4. Results and discussion
The performance of the two seawater models described above were tested against the experimental data of formation water densities measured in the present work. As seen in Table 4, the density estimations obtained using the Nayar et al. [9] model are found to be in excellent agreement with the experimental data. In fact, its performance is superior to the Millero et al. model [8]. The average error being 0.0669 for Nayar et al, and 0.5544% for Millero et al., respectively. Moreover, although the Nayar et al. model was developed for pressures up to 12 MPa, it behaves very well even for pressures close to 28 MPa. In part, this is due to the linear trend of density versus pressure exhibited by the experimental measurements.
Figs. 1-5 depict details of the performance of the Nayar et al. [9] model for the five formation waters modeled in the present work. The numerical details for the five live and dead formation waters are presented in Appendix B (Tables 1-5).
Again, the performance of the Nayar et al. [9] model is excellent.
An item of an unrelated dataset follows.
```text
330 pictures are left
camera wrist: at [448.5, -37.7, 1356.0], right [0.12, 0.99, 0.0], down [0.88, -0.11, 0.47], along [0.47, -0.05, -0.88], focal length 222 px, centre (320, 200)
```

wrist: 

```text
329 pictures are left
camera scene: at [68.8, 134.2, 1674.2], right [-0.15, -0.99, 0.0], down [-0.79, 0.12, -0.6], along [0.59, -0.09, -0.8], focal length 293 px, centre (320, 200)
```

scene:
In addition, we can see based on Figures 1-5 that the amounts of gas in these formation waters do not affect the density measurements when compared to the respective dead formation waters. This is due, in part, to the relatively small GWRs values for these brines.
5. Conclusions
The application of pressure-dependent seawater models to predict formation water properties at high pressures can offer rapid estimations of formation water densities for petroleum engineering calculations, such as locating WOCs. This approach is very useful, especially when live formation water samples are not available to perform direct measurements in a PVT laboratory. For the samples modeled here, the gas-water ratio effect (GWR) on the live formation water was insignificant, mainly due to the low values of GWR found for these five live formation water samples. The performance of the Nayar et al. [9] model is excellent for predicting water formation densities, even out of the pressure range originally set for this model. This fact is intimately related to the linear trend of density versus pressure exhibited by the water formations.